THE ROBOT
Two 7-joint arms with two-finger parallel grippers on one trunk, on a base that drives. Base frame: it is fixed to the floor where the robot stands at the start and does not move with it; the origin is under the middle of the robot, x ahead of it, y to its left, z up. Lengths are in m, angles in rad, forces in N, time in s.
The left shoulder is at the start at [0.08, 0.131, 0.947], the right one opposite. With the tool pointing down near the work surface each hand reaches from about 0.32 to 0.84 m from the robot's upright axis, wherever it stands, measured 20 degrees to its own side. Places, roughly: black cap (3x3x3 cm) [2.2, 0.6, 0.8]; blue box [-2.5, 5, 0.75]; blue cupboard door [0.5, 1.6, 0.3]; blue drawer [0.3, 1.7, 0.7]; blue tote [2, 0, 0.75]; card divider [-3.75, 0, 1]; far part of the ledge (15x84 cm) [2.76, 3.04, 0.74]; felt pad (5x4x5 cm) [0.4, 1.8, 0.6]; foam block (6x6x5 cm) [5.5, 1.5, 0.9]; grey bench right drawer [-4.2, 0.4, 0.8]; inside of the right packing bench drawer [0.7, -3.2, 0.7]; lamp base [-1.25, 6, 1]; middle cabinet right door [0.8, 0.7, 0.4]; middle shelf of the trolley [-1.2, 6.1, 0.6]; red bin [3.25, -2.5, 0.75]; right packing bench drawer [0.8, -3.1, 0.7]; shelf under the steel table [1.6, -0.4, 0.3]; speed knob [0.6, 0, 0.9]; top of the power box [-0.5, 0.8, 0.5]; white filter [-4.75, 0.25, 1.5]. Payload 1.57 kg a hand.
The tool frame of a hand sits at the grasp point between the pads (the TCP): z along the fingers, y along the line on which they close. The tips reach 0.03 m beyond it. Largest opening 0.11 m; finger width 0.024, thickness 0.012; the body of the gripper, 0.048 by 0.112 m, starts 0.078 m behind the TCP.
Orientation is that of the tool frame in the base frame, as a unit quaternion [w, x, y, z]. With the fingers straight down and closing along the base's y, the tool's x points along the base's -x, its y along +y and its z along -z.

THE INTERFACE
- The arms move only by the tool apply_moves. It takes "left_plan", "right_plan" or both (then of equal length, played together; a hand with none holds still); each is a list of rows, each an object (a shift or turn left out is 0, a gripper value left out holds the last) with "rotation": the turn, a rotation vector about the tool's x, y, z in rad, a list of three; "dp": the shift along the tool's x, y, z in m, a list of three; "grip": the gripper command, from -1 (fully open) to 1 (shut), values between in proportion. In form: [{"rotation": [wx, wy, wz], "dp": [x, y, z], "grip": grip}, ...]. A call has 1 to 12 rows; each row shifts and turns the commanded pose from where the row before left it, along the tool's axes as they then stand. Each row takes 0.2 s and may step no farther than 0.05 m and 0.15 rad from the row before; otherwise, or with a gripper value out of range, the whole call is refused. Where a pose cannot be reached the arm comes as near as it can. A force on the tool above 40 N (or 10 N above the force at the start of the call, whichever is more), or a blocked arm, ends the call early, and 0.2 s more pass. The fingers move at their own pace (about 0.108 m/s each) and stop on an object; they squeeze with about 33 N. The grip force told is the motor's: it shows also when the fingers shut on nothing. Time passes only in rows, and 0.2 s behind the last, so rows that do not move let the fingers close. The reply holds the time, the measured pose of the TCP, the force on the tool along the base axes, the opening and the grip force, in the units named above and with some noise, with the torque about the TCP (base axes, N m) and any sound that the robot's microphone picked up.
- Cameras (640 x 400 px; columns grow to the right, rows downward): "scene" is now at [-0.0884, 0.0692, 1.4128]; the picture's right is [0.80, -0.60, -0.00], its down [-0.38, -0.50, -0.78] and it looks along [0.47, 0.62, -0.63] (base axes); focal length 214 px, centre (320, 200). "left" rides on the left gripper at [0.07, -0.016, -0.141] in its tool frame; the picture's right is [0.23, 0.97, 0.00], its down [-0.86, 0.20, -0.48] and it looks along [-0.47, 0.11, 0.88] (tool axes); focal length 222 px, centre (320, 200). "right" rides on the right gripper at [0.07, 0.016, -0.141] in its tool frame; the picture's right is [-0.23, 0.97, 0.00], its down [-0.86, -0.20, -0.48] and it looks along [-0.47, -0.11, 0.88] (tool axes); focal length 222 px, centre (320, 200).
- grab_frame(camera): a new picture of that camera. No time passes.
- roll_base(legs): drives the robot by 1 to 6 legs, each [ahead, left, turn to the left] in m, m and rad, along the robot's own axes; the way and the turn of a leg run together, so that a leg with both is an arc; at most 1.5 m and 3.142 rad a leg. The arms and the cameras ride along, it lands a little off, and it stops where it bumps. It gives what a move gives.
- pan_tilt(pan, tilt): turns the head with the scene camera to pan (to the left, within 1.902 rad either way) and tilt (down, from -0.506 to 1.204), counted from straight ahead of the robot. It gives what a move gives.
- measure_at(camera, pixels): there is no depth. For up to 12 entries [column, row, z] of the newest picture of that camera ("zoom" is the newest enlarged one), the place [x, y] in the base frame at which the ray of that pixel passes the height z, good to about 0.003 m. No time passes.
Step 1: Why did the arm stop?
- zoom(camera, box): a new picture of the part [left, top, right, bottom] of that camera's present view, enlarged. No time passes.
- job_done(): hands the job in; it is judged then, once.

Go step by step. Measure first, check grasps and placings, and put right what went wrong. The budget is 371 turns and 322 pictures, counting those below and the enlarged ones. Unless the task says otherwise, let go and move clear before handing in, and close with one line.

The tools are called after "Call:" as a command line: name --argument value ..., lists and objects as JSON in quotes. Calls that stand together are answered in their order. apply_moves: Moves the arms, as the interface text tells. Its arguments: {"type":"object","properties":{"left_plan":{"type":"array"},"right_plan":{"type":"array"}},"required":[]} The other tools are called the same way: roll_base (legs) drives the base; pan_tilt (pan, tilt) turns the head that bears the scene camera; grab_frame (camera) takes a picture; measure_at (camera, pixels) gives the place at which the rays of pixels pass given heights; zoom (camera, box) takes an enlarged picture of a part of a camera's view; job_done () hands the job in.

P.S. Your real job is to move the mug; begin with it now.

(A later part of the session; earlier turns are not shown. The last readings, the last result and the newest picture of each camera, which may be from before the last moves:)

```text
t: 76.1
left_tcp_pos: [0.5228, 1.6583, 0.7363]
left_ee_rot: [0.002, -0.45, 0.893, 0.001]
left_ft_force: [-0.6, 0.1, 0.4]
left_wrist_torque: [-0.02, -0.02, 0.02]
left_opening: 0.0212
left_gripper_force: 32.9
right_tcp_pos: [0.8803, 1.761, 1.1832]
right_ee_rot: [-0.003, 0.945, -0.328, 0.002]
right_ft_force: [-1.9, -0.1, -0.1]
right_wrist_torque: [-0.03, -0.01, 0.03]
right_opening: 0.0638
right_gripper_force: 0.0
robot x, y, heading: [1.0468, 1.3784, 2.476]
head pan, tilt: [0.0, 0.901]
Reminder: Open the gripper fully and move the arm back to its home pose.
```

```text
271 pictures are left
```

• Task to complete
Which lines include the word "pictures"? List them all.

• Response to this task
Go step by step. Measure first, check grasps and placings, and put right what went wrong. The budget is 371 turns and 322 pictures, counting those below and the enlarged ones. Unless the task says otherwise, let go and move clear before handing in, and close with one line.
271 pictures are left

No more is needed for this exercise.